Por último a corrida
Foi uma lição de força de vontade ver o Artur empurrando o carrinho do Chiquinho naqueles morros, e também ver os cadeirantes subindo de ré, pois o morro é tão inclinado que acho que viraria a cadeira de rodas.
A parte da corrida tem um volta grande, e é seguida de duas pequenas de +ou- 10,5km, pegamos nosso marcador de primeira volta e continuamos, fechamos os primeiros 21km com duas horas e meia, estavamos bem...
A essa altura víamos no rosto dos atletas a dor, e também a determinação, cada um a sua maneira eles continuavam e nos também. Pena que não durou muito, os kilômetros que se seguiram foram cada vez mais lentos, o Vilson dizia que não estava bem, e pedia para diminuir cada vez mais o rítmo... Consegui fazer com que ele permanecesse correndo enquanto eu pude. Passamos pela multidão na Av. Búzios e todos incentivavam, corriamos devagar mas continuavamos correndo.
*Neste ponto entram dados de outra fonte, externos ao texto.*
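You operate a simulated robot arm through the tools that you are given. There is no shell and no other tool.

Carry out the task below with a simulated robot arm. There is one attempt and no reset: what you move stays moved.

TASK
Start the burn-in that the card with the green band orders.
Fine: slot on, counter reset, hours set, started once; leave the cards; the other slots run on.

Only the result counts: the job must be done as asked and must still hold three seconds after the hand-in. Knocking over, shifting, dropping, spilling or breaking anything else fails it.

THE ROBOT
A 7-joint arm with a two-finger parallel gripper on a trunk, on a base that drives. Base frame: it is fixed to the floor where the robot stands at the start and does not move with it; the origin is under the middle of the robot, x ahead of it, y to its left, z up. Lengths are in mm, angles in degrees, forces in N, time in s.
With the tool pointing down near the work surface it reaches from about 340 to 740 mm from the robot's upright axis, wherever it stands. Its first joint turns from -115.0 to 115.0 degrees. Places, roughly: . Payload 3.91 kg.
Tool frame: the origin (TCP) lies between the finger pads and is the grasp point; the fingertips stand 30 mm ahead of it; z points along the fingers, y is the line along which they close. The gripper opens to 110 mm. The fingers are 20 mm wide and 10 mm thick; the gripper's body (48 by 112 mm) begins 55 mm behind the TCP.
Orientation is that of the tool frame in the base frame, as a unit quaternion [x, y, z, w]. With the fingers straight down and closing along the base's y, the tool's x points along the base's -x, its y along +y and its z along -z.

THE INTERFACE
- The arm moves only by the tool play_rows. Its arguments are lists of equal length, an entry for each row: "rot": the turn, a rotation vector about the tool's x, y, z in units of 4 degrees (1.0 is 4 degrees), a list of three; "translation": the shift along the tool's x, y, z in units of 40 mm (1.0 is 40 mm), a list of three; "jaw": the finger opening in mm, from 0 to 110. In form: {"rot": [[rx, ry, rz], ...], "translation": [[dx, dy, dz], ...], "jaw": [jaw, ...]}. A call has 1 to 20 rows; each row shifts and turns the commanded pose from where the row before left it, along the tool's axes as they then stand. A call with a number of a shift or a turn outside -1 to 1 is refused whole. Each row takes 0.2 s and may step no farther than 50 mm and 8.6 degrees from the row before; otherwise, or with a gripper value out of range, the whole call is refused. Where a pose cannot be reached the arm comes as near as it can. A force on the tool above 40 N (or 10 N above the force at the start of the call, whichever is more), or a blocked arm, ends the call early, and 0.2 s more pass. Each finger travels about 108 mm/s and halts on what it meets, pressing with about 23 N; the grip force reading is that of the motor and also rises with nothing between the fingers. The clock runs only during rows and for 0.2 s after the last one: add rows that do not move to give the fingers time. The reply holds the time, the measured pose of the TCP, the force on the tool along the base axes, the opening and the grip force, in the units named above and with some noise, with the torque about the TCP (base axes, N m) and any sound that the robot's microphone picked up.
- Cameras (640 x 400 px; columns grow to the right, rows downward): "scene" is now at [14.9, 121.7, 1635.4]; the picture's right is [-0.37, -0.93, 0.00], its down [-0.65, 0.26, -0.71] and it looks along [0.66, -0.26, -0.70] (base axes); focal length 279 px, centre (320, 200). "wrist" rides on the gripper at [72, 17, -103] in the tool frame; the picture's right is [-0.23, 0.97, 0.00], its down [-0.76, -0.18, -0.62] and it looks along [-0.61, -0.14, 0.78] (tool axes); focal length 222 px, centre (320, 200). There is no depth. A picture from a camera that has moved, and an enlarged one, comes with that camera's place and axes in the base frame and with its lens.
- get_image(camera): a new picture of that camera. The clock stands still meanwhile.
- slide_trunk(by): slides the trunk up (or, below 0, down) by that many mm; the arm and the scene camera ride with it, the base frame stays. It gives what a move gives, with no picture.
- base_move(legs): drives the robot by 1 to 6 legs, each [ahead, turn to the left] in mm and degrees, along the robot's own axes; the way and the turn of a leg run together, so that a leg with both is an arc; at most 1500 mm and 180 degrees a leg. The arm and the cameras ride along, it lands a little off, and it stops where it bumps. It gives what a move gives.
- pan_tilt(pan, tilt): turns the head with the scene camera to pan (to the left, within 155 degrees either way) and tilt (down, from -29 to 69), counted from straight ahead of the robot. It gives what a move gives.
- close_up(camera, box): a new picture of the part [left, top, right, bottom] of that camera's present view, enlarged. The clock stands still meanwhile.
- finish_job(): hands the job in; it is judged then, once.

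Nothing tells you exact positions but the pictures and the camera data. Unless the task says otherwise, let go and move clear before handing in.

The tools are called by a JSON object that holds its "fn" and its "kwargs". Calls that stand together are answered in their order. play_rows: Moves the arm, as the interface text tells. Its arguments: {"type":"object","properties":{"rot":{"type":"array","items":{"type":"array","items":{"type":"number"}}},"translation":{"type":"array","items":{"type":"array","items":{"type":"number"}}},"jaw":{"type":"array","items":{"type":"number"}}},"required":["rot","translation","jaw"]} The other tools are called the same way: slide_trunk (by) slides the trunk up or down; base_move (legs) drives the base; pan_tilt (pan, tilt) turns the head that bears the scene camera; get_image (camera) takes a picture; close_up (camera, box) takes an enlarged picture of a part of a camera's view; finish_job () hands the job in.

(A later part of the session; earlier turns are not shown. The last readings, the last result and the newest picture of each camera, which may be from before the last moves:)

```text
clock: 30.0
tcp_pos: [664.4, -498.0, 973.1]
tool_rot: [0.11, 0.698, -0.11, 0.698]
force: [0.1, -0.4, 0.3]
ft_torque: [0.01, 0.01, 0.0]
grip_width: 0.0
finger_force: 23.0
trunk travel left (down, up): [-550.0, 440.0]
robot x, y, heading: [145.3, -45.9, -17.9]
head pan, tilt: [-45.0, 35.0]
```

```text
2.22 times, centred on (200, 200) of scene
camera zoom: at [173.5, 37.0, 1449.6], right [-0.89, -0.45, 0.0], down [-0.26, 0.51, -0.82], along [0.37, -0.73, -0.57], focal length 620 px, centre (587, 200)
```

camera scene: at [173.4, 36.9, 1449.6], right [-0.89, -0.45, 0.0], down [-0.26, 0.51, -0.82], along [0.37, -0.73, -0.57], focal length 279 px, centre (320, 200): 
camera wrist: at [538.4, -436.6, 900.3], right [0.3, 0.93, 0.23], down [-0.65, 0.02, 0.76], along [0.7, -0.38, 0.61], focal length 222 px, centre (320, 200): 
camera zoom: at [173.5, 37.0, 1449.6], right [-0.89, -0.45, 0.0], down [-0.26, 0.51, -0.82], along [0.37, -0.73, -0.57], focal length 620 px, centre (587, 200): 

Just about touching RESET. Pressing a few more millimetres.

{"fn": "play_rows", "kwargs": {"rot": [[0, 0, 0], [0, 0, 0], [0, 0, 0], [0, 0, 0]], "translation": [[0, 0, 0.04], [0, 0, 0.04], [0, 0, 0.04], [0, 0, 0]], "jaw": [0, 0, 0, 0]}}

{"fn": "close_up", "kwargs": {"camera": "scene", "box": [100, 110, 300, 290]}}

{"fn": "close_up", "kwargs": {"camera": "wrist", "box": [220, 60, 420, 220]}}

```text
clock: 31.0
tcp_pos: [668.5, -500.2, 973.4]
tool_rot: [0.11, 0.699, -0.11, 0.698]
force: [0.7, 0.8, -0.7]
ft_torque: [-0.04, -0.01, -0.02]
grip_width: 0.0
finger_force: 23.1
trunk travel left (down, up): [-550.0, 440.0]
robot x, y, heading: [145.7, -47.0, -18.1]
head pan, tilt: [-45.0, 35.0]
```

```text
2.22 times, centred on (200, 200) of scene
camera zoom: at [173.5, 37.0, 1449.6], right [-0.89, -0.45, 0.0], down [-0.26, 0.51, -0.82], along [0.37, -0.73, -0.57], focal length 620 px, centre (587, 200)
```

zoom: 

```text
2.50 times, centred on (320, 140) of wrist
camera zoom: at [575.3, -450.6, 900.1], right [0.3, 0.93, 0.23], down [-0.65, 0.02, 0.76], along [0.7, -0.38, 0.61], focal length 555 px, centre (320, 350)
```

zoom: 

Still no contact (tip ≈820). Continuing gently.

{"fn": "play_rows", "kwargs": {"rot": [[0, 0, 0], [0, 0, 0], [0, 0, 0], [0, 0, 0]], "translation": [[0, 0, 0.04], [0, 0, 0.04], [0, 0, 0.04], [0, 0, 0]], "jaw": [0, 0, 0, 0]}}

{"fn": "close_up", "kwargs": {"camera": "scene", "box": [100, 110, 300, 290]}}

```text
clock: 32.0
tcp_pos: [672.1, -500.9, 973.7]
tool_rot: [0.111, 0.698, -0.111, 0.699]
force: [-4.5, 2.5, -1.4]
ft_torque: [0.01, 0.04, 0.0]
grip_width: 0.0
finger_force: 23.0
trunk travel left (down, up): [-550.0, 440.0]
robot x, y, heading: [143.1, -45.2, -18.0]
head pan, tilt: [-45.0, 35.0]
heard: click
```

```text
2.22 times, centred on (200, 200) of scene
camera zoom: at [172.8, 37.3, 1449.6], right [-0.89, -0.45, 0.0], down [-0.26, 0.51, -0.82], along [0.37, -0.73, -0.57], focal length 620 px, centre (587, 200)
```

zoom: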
Terminando a segunda volta
No kilômetro 30 ele caiu pela primera vez, estava pálido e mal me respondia... ele ficou pouco tempo no chão e levantou, só que agora seguimos andando.
Os outros começaram a nos passar e começei a ficar angustiada, queria correr, queria terminar logo, mas podia ver no rosto do Vilson que ele não estava bem. E tinhamos combinado de fazer juntos, então ficaríamos juntos a prova toda.
Passamos novamente pela Av. Búzios e seguimos para nossa última volta. No kilômetro 33, alí mesmo na Av. Búzios ele caiu novamente, foram 28 minutos para conseguir fazer esse kilômetro. Ele começou a ter calafrios (já em casa, depois da prova, ele me contou que nesse momento ele chegou a sonhar com uma caixa de fósforo abrindo e fechando... loucura...) ele estava muito mal, como não tínhamos idéia do que estava acontecendo, demos sal e refrigerante para ele, ele tirou o tenis (ele não lembra disso) e não conseguia colocar mais.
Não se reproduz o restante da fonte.